**Robot session logs**
*****

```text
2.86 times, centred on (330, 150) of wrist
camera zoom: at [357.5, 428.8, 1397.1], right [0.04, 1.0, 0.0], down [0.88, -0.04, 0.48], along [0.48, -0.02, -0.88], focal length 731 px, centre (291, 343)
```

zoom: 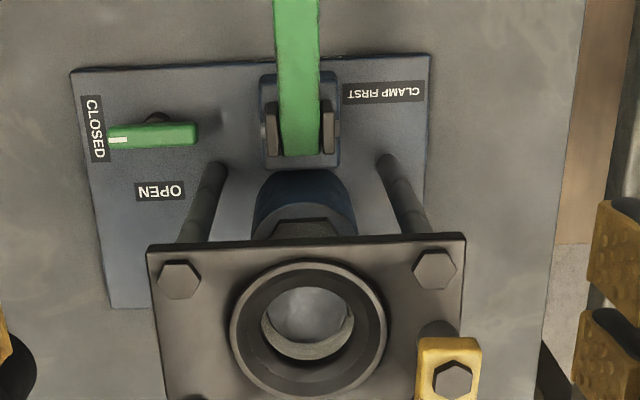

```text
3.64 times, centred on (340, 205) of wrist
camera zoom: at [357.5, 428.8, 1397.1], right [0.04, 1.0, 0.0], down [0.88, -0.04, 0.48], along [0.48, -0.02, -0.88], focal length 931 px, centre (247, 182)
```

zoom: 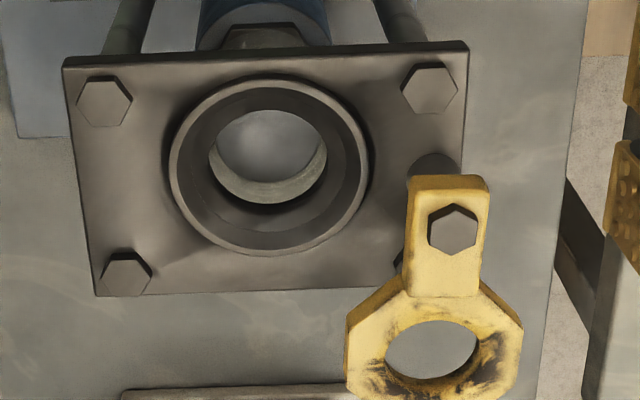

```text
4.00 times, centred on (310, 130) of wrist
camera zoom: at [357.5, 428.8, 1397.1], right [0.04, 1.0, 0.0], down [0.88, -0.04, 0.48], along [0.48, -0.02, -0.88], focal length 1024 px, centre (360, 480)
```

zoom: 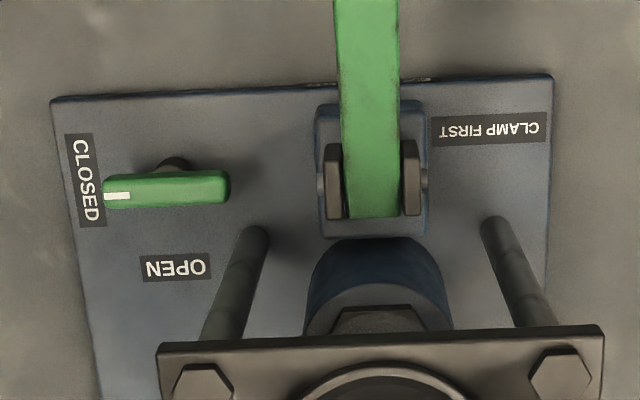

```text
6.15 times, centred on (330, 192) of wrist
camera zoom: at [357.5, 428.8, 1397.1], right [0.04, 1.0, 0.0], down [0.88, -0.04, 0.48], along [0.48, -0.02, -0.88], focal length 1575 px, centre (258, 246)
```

*****

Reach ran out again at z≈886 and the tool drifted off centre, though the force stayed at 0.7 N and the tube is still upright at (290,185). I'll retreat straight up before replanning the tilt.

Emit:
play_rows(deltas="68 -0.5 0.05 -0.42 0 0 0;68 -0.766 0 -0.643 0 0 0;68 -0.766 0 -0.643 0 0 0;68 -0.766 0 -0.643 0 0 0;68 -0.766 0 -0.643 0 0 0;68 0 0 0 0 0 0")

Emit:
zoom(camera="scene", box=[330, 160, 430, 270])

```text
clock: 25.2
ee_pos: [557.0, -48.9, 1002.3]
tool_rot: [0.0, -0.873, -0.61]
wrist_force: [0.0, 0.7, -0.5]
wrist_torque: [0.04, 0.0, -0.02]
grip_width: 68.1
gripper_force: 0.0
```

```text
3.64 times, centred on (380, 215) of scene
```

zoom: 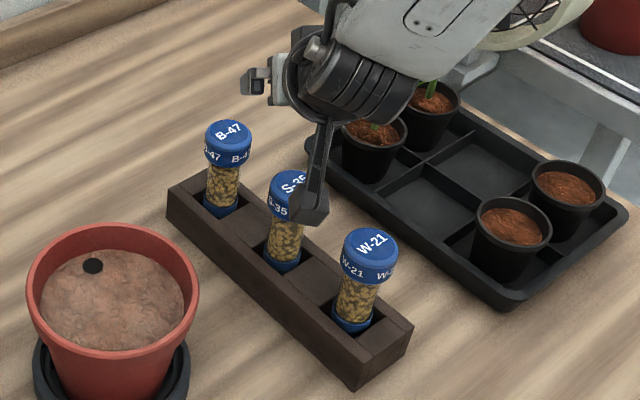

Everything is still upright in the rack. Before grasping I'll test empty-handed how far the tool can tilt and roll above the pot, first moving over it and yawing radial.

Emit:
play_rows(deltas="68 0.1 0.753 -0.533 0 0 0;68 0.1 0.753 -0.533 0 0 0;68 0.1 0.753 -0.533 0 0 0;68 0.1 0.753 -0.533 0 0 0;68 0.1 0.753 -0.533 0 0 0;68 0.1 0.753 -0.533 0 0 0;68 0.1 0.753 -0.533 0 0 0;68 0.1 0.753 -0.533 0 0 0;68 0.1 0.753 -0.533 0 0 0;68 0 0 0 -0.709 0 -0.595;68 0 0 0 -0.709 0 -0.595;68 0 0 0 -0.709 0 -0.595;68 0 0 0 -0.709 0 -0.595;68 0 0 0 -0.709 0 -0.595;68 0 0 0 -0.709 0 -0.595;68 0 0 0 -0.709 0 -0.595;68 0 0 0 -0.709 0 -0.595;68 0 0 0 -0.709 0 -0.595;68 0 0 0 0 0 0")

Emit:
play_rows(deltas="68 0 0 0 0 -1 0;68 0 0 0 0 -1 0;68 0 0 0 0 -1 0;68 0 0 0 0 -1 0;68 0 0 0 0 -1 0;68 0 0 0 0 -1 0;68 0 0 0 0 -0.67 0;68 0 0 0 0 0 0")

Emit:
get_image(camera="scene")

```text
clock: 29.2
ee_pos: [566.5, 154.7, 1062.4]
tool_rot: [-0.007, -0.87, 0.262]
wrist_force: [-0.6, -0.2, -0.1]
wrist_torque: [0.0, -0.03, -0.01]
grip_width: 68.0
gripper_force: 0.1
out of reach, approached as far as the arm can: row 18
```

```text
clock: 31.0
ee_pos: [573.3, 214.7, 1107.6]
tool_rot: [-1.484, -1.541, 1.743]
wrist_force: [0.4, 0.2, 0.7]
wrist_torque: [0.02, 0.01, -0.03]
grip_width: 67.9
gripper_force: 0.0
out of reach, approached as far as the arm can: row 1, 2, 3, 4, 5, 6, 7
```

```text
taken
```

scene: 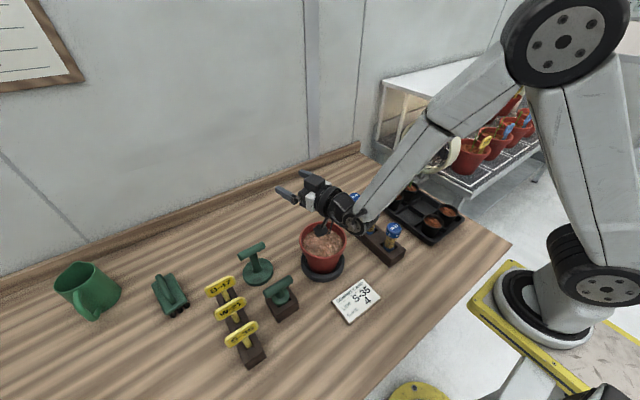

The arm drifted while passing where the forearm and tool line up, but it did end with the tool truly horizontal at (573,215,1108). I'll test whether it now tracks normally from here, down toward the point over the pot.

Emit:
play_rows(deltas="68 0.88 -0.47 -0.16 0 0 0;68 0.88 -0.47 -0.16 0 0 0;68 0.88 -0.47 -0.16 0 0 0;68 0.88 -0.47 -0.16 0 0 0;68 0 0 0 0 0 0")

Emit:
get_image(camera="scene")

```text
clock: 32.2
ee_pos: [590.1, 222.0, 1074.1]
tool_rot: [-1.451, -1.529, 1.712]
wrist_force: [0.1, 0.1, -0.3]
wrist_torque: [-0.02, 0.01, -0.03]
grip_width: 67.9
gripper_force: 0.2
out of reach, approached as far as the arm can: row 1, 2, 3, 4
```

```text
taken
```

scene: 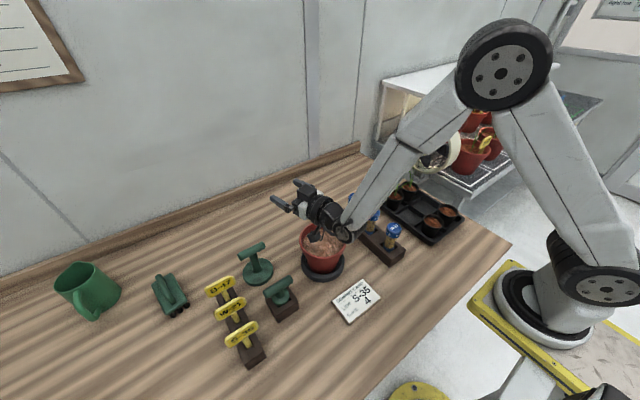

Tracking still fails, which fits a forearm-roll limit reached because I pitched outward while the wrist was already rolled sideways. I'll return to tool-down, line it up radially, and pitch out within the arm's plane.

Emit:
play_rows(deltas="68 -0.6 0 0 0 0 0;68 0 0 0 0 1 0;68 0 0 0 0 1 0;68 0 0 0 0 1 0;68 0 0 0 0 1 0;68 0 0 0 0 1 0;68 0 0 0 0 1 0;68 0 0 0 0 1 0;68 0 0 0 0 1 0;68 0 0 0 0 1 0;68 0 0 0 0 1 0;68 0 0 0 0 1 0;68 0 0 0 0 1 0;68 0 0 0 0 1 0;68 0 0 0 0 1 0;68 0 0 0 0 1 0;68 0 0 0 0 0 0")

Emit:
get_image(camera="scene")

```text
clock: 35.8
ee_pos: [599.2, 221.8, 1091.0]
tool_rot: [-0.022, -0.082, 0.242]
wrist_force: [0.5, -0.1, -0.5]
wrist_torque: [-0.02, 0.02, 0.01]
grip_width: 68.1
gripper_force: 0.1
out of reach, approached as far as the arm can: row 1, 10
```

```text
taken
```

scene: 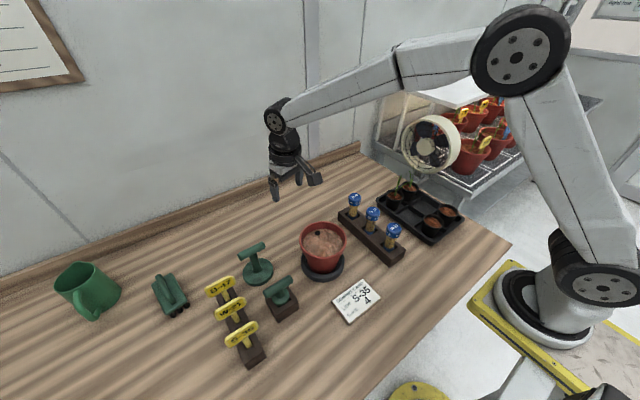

*****

**Requirement**
Say how many lines of the material contain the word "centred", with no other text.

**Complete output**
5